Being pregnant (especially for the first time) can keep your emotions on a nine-month roller coaster ride. You’re happy, excited, ready to burst from joy...and also incredibly anxious. Mix in a little bit of career stress, and figuring out how to manage anxiety during pregnancy at work can seem impossible.
Anxiety during pregnancy is common, with recent studies showing up to 20 percent of pregnant women will experience a mood or anxiety disorder. Learn how to recognize and manage the symptoms of pregnancy anxiety so you can focus on your career, relationships, and soon-to-be bundle of joy.
Symptoms of pregnancy anxiety
Symptoms of pregnancy anxiety vary for everyone (both in range and severity). If you suspect you’re suffering from bouts of anxiety, here’s what to look for:
A sense of anxiousness you can’t control
An excessive sense of worry, especially about your and/or your baby’s health
A consistent or recurring feeling of being irritable or agitated
Poor sleeping patterns or the inability to sleep along with not feeling refreshed after rest
Panic attacks, which could include symptoms such as a racing heart, feeling dizzy, chest pains, excessive sweating, difficulty breathing, and an overall sense of impending doom
Every pregnant woman’s anxiety symptoms are unique. Speaking with your health professional is the best way to confirm any suspicions surrounding anxiety or panic attacks.

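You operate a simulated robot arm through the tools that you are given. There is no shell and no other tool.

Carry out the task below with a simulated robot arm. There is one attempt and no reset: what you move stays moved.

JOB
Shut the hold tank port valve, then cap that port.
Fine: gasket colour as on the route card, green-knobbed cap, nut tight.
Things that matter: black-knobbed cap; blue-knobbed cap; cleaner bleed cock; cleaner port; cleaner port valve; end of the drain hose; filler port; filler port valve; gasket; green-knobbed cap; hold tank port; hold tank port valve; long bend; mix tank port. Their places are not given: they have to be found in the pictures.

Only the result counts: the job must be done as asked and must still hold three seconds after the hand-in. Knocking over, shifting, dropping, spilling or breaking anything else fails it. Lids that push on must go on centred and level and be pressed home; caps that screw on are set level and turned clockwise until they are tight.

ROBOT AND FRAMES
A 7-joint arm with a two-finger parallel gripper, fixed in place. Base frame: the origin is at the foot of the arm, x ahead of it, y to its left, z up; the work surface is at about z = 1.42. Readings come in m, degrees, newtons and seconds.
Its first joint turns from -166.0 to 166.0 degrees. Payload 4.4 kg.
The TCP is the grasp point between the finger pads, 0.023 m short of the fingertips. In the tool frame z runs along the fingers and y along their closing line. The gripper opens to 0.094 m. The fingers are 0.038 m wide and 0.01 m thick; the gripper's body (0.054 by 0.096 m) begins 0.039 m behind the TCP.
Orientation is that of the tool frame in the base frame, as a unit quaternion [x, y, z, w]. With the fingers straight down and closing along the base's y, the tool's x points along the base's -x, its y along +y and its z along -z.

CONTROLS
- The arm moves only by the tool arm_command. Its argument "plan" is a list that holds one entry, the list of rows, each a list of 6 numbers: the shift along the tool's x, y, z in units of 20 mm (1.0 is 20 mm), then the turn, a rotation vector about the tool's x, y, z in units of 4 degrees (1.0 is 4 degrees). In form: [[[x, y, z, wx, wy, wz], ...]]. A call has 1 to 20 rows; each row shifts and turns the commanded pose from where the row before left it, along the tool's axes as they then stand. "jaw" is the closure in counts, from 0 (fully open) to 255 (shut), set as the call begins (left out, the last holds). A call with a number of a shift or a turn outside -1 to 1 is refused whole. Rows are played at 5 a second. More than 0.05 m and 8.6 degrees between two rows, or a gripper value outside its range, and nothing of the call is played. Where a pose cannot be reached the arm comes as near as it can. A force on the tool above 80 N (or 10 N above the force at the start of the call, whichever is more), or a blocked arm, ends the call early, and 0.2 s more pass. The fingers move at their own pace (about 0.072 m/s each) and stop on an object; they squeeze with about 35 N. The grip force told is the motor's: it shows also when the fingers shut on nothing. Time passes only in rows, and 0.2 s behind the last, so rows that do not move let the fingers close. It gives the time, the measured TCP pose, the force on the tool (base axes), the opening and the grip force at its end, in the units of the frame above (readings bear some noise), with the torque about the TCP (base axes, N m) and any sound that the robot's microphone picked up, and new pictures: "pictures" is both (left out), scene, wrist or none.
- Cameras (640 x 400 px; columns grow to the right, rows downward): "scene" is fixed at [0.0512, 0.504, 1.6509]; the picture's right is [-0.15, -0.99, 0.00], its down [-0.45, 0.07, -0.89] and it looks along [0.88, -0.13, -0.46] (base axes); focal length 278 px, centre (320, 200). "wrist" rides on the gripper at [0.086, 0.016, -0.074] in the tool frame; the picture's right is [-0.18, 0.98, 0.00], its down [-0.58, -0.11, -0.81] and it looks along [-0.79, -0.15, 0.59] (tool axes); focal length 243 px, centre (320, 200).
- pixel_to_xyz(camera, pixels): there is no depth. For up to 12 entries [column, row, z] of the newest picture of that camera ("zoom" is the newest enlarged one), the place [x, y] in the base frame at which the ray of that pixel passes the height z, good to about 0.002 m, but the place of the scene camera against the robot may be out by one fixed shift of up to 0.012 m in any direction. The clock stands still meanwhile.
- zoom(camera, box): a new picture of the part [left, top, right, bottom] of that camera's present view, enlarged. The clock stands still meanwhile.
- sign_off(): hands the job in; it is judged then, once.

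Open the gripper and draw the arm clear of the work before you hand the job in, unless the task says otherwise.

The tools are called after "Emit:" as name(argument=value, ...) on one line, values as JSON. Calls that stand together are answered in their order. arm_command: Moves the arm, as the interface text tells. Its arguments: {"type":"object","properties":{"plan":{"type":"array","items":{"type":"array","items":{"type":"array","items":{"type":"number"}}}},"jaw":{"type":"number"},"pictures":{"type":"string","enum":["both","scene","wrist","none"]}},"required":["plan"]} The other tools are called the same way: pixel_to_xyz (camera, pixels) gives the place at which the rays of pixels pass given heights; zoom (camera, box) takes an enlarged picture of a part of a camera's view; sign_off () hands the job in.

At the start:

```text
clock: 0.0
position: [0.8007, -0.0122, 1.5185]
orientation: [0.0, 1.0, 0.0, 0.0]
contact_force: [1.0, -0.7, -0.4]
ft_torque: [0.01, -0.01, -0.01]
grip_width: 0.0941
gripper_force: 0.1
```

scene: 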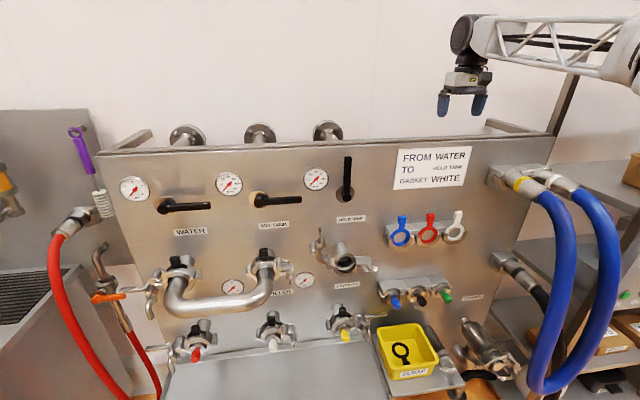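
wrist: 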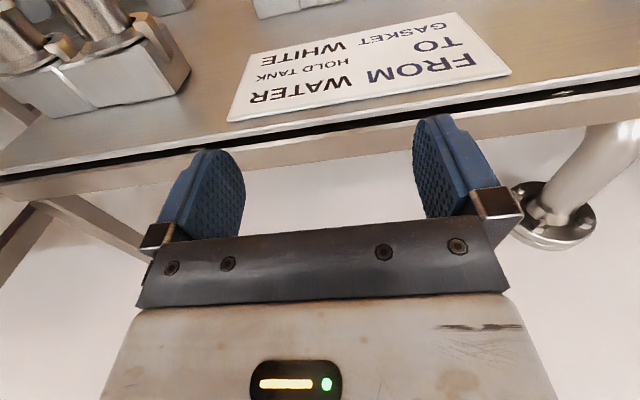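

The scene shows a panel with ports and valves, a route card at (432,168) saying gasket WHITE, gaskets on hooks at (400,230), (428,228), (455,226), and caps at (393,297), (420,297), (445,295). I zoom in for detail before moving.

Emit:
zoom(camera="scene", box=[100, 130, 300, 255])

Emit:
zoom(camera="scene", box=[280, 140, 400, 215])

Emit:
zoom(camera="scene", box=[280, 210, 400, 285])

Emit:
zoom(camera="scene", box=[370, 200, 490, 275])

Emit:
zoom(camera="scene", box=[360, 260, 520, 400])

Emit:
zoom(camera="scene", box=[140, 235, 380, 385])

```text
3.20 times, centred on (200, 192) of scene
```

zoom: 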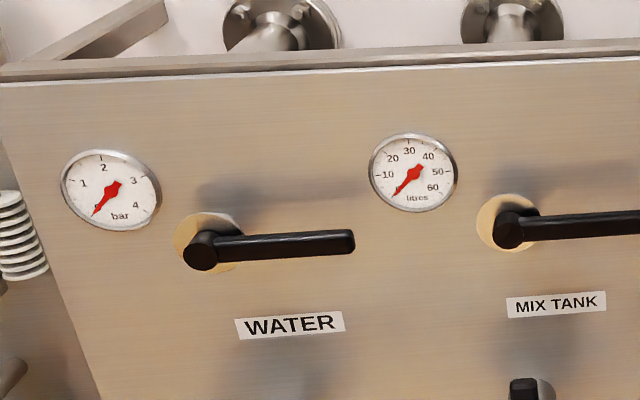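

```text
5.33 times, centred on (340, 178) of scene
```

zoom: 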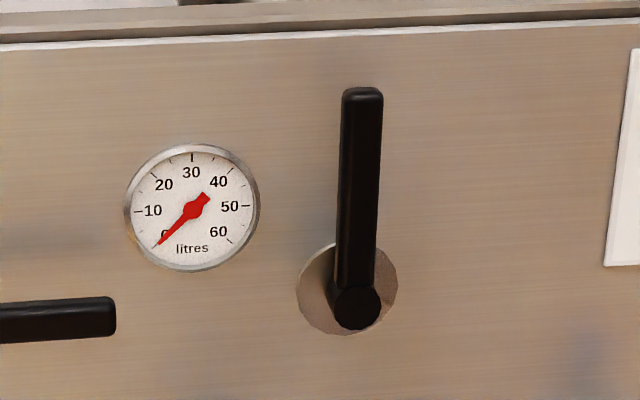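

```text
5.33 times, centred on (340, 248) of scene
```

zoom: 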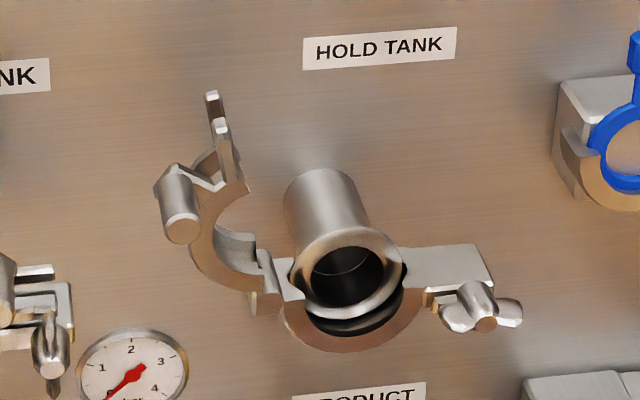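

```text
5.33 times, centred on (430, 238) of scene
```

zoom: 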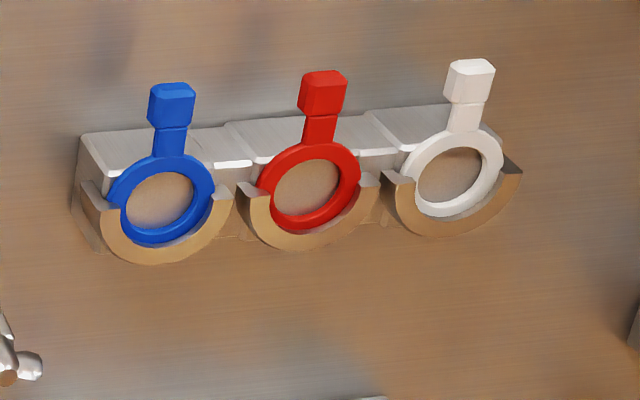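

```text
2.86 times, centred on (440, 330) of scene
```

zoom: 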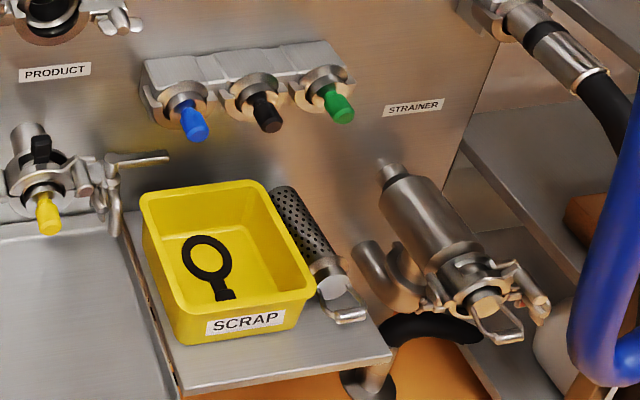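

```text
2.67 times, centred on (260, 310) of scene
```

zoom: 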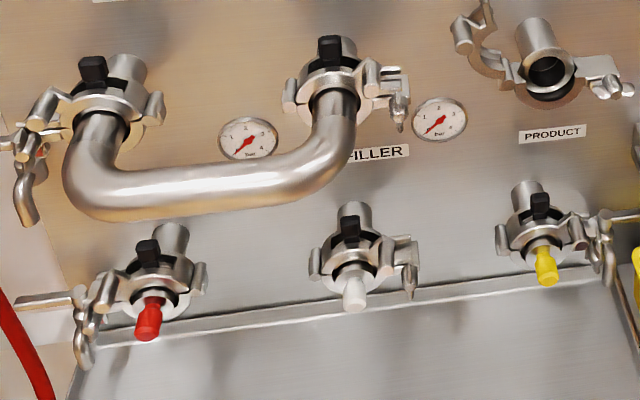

Facing an anxiety diagnosis
While there are risk factors that can make an anxiety diagnosis during pregnancy more likely, including a family history of anxiety, a personal history of anxiety or mental health conditions, and prior trauma (especially during a previous pregnancy), pregnancy-related anxiety can pop up anytime during a woman’s 40 weeks of gestation.
For some women, pregnancy anxiety is part of their unique package of pregnancy-related symptoms, just like a sore back and swollen ankles. Dealing with any sort of pregnancy symptom at work can add more to your overflowing plate (not ideal when it comes to anxiety).
That’s not to say your excessive worrying is destined to stick around forever. But it is important to note that while many health professionals acknowledge the “baby blues” as temporary negative emotions, postpartum depression and anxiety take a little more effort to manage.
Luckily, there are plenty of tips for managing anxiety during pregnancy that can be applied to both personally and professionally.
Tips for managing pregnancy anxiety
Anxiety during pregnancy is tough no matter what. But adding in the day-to-day stresses of team meetings, project collaborations, and tight deadlines can make anxiety levels soar. Here are some of our best tips for managing anxiety during pregnancy while working.
Talk about it
You don’t have to face your anxiety alone. Tell your partner, family, friends, and coworkers if you feel comfortable doing so. Don’t underestimate the power of therapy for anxiety either. While only a third of anxiety sufferers seek professional help via a therapist or psychologist, anxiety is considered highly treatable.
Tell your boss
It’s also important to inform your boss of your anxiety diagnosis and how it’s affecting your work performance. Let them know what type of support you’re receiving and how they can help. You may be surprised at just how willing they are to alleviate some of your pain points (and don’t worry—as long as your boss is aware of your anxiety disorder, you can’t be fired because of it).
Release the tension
Find time before, during, or after work to decompress and release anxiety-related tension. Try meditation, deep breathing exercises, or a walk during lunch. After work, schedule a prenatal massage or a pregnancy yoga class. Give yourself enough time in the morning to get ready (including eating a proper breakfast) and to mentally prepare for the day. Setting aside a few minutes a day to focus on your own well-being might not erase your anxiety symptoms entirely but can make them easier to manage.
Not every pregnant woman has the option to reduce their working hours, and not every pregnant woman wants to. But if there’s an area in your life where you can lessen your load of the responsibility, be it at work or at home, you may want to consider a change.
Very few health care providers will suggest medication as the first option for treating an anxiety disorder if you’re pregnant. Exploring self-help methods is often considered a safer treatment option. But if your pregnancy-related anxiety has made it truly difficult to get through each day, medication may be the best option. However, make sure your health care provider goes over any associated risks or concerns, and don’t be afraid to seek a second opinion for reassurance.
Pregnancy is an amazing experience, but it’s not always easy. And if anxiety during pregnancy is making it difficult to work or maintain a positive perspective, please know that you’re not alone.
The sooner you reach out for help, the sooner you can start treating your anxiety and embrace all the joy your bump can bring.